3    VERZOEK  3.1    De deken heeft aan het 60ab-verzoek ten grondslag gelegd dat het gedrag van verweerster, zoals uit haar onderzoek naar voren is gekomen, niet te verenigen is met het uitoefenen van het beroep van advocaat en in ieder geval geen gedrag is dat een behoorlijk advocaat betaamt. Het consequent en herhaaldelijk doen van uitlatingen die aantoonbaar onjuist zijn, het verzinnen en aandikken van gebeurtenissen, het doen van onjuiste en negatieve uitlatingen over andere kantoren en advocaten is, aldus de deken, in strijd met artikel 46 Aw en in strijd met de kernwaarde integriteit (artikel 10a Aw). Ook heeft verweerster met haar uitlatingen over de twee partners bij het kantoor X gehandeld in strijd met haar verplichting uit hoofde van de beëindigingsovereenkomst, die zij met dat kantoor heeft gesloten en waarin is vastgelegd dat partijen zich zouden onthouden van negatieve uitlatingen over de andere partij. Juist van een advocaat mag worden verwacht dat hij of zij bij de uitoefening van zijn werkzaamheden de waarheid spreekt en aangegane verplichtingen nakomt. De advocaat die dat niet doet is niet geschikt om advocaat te zijn, aldus de deken.  3.2    De deken stelt dat er een ernstig vermoeden van een handelen is waardoor enig door artikel 46 Aw beschermd belang is geschaad. De werkwijze van verweerster bij de kantoren X en Y en uit de constatering van de raad van de orde dat sprake is van tegenstrijdige verklaringen, doet vermoeden dat verweerster niet in staat is de praktijk van advocaat behoorlijk te kunnen uitoefenen.

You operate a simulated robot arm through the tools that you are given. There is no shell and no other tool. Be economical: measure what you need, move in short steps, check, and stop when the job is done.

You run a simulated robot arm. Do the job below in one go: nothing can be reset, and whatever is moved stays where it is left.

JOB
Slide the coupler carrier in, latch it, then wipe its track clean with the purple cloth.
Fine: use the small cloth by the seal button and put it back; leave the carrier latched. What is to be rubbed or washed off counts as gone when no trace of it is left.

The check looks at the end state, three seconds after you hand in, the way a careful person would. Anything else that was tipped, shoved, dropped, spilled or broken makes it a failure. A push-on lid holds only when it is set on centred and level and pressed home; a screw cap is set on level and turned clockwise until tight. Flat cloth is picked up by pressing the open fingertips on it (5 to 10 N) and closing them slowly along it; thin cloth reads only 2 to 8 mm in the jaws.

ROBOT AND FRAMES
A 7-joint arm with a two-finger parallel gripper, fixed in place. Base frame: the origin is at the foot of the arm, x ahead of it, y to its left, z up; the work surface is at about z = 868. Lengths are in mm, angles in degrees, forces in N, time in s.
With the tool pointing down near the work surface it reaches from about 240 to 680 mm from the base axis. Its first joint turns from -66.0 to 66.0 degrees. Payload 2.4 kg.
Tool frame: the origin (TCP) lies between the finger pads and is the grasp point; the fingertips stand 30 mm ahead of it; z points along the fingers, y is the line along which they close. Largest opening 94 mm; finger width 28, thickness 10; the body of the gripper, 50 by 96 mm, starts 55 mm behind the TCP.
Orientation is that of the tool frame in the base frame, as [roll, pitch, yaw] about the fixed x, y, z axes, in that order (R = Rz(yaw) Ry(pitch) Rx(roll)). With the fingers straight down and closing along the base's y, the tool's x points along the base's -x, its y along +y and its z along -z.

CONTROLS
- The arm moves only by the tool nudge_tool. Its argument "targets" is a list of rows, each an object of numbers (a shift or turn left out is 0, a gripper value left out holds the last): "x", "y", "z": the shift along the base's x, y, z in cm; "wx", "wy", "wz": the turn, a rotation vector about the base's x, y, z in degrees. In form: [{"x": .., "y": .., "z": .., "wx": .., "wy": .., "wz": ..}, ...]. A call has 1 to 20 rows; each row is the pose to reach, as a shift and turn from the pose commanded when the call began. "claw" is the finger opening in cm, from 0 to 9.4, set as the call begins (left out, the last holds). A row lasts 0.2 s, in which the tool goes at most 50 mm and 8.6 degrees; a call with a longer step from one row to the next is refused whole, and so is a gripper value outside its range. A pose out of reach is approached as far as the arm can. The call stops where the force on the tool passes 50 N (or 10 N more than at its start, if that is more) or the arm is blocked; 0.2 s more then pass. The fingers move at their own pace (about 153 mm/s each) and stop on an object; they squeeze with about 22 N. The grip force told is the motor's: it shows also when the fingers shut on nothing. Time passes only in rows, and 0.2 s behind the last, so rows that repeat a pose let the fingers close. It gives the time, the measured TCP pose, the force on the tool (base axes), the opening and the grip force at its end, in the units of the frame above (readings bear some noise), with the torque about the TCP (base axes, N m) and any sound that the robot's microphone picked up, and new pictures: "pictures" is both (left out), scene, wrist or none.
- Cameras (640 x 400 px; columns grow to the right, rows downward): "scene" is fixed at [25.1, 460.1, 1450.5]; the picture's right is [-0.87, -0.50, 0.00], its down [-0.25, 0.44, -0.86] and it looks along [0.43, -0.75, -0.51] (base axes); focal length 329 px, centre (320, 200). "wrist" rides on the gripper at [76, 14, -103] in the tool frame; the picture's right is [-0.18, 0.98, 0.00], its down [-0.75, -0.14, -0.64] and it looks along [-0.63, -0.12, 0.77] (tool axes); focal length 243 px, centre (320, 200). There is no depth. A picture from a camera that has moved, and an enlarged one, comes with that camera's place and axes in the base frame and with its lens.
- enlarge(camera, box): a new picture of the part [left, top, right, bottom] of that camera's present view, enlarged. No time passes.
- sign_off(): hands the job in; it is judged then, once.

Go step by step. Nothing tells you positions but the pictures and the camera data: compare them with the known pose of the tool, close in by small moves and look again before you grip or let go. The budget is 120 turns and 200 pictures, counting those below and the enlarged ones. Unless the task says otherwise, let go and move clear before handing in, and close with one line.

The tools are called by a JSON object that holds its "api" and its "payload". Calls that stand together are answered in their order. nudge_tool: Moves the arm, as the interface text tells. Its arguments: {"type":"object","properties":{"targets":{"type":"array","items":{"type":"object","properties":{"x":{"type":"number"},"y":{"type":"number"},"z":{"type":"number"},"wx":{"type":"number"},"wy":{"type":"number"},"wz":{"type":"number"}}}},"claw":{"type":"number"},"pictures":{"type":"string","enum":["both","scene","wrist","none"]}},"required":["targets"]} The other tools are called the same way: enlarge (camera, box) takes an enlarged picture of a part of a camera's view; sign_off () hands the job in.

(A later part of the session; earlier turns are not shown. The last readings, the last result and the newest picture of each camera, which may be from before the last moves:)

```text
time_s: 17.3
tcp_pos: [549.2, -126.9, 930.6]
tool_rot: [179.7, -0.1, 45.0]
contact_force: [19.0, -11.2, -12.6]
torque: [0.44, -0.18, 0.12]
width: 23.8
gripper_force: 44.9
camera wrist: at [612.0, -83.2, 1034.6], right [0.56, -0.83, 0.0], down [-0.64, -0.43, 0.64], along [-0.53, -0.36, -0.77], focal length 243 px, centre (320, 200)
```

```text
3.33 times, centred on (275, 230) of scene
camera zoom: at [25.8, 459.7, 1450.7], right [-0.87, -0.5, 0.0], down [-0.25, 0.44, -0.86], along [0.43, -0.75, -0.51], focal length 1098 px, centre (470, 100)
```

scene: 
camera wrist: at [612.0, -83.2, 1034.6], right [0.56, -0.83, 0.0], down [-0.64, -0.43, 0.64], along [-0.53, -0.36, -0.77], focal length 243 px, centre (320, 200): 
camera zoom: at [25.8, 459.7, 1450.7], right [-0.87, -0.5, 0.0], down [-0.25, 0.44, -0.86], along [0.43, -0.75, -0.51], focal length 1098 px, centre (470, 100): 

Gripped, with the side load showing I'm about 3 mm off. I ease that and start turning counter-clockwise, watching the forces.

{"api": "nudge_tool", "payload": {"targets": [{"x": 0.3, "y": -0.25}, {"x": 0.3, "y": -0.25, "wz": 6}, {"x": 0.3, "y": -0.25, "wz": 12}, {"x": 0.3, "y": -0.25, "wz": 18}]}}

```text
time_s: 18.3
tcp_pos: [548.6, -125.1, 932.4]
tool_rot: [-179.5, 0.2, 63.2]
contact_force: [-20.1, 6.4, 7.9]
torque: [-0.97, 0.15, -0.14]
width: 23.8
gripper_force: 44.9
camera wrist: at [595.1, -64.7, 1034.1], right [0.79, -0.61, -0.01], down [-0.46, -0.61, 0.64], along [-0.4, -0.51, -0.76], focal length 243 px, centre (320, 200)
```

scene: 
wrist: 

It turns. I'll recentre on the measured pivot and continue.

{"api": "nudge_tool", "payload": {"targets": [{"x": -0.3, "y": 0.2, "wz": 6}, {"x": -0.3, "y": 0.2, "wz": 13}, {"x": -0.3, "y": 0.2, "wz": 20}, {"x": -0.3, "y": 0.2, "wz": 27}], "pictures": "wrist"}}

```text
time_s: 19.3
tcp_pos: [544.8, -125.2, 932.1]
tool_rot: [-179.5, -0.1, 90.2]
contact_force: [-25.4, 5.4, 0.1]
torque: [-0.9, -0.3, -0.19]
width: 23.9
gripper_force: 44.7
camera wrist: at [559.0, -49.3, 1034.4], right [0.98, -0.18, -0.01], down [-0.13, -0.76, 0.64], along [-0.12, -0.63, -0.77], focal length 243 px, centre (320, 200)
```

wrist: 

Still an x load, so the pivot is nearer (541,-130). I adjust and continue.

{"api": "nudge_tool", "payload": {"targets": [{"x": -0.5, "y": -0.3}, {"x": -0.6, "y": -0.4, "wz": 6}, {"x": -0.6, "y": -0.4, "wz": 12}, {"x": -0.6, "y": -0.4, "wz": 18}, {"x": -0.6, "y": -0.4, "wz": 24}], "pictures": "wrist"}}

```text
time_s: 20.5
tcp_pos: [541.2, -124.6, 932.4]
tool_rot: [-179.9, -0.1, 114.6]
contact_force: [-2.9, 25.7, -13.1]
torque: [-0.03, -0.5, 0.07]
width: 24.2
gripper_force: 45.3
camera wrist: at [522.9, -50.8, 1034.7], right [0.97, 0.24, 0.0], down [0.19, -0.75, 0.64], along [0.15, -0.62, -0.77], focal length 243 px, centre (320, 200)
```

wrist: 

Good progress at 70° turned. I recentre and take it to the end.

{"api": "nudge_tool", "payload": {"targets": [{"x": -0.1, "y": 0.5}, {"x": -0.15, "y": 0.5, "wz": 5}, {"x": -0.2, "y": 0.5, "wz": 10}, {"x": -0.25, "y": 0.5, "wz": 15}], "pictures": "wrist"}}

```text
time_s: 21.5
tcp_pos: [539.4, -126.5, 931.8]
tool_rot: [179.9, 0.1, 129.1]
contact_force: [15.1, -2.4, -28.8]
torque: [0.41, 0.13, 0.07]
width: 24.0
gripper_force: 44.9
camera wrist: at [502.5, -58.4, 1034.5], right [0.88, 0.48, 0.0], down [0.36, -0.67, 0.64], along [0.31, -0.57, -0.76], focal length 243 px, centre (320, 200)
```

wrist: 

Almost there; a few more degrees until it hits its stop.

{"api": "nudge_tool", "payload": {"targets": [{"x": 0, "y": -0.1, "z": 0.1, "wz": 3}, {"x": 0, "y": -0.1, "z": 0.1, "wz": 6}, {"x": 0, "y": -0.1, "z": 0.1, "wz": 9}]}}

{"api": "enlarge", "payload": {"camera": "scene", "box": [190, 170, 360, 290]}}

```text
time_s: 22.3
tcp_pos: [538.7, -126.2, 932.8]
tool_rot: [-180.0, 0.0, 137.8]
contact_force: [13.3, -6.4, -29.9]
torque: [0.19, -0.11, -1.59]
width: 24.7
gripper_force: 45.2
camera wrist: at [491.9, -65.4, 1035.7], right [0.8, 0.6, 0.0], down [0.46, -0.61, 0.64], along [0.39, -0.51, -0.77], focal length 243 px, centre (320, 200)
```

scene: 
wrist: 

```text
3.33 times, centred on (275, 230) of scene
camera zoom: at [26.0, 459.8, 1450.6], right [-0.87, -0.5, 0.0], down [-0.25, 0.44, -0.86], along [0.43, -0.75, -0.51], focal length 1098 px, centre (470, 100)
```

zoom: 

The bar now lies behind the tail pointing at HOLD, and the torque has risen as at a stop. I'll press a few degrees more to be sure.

De deken verzoekt de raad daarom verweerster met onmiddellijke ingang voor onbepaalde tijd te schorsen op grond van artikel 60ab Aw. De deken wil gezien de herhaling in het gedrag van verweerster en haar volharden in onjuistheden voorkomen dat zij weer aan de slag gaat bij een derde kantoor en de praktijk hervat. De enige mogelijkheid om dit op korte termijn te bewerkstelligen is een onmiddellijke schorsing op grond van artikel 60ab Aw.

4    VERWEER  4.1    Verweerster heeft ter zitting verweer gevoerd tegen het 60ab-verzoek. De raad zal hierna, waar nodig, op het verweer ingaan.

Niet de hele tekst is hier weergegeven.